A new partnership aims to supercharge the development of new vaccines.

The $14.7 million Coalition for Epidemic Preparedness Innovations (CEPI) has funded a research consortium to develop a rapid response pipeline to develop and test new vaccines in as little as 16 weeks.

The partnership will use technology developed at The University of Queensland, and will be led by UQ’s Professor Paul Young and Dr Keith Chappell.

“The World Health Organization’s Blueprint list of priority diseases recognises that new epidemics can arise from known and unknown viruses – the latter referred to as ‘Disease X’,” Professor Young says.

“These new and emerging pathogens have the potential to reach global epidemic levels.”

Dr Chappell said the project was ambitious, as more conventional approaches could take years or even decades.

“We aim to be able to manufacture more than 200,000 doses of a new vaccine, demonstrate safety and the likelihood of efficacy, and be ready for field deployment in as little as six months.”

Professor Young, Dr Chappell and Dr Daniel Watterson have patented ‘molecular clamp’ technology that provides stability to the viral proteins that are the primary target of our immune defence.

“The technology has been designed as a platform approach to generate vaccines against a range of human and animal viruses,” Professor Young said.

“We’ve had some extremely promising results so far from trials targeting viruses such as influenza, Ebola, Nipah and MERS coronavirus.”

Dr Watterson said the collaboration would act as an insurance policy against deadly outbreaks caused by the emergence of viral epidemics or pandemics.

“By rapidly creating vaccines to these new threats, we’ll be able to quickly limit the spread of disease and diffuse potentially catastrophic situations.

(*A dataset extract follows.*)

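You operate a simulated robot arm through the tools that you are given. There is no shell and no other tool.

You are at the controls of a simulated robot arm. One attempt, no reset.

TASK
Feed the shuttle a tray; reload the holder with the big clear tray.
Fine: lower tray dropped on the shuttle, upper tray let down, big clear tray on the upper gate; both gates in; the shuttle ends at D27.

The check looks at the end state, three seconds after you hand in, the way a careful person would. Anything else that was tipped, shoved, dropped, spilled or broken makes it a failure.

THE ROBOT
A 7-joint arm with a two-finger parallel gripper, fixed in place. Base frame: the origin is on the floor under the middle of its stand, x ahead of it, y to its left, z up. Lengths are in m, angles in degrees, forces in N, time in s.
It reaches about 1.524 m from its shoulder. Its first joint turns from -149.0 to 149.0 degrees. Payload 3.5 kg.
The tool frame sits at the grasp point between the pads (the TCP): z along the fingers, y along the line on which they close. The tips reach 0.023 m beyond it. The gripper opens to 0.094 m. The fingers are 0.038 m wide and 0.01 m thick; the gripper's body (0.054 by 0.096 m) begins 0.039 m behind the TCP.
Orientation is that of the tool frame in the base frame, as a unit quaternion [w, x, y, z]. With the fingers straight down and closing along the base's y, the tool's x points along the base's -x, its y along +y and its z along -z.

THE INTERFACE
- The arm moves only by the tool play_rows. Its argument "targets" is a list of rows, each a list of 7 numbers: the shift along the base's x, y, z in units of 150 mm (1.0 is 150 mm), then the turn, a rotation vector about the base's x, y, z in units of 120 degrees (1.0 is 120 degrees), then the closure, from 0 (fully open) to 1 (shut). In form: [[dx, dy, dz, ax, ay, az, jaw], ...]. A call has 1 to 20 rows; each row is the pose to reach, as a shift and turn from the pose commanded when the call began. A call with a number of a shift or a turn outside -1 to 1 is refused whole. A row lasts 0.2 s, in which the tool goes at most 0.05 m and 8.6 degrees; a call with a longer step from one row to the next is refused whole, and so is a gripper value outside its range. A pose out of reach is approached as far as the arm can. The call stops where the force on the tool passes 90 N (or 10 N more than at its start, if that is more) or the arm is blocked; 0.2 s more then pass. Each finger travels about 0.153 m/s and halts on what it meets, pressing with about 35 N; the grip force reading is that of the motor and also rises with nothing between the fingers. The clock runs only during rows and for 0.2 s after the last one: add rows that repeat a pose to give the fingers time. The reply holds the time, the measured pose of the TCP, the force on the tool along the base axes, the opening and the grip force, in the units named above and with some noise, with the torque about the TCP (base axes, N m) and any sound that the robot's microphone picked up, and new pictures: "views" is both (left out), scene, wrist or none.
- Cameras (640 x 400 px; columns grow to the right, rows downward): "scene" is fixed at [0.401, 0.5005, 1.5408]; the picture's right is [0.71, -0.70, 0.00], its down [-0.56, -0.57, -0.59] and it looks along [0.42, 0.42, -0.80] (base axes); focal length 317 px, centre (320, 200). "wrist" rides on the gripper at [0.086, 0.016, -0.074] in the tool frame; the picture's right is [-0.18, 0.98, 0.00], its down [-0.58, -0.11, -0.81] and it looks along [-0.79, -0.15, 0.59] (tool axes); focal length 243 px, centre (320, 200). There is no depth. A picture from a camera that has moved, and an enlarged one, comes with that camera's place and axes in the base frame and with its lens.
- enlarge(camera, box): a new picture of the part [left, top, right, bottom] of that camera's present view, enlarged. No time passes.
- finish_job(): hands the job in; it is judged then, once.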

“Molecular clamp technology has the potential to address some of today’s most devastating diseases and to fundamentally change how we protect ourselves from common diseases.”

The collaboration involves UQ, the CSIRO, the World Health Organization’s Collaborating Centre for Reference and Research on Influenza (WHO-CC), the Australian National University (ANU), Hong Kong University (HKU) and Q-Pharm Pty Ltd.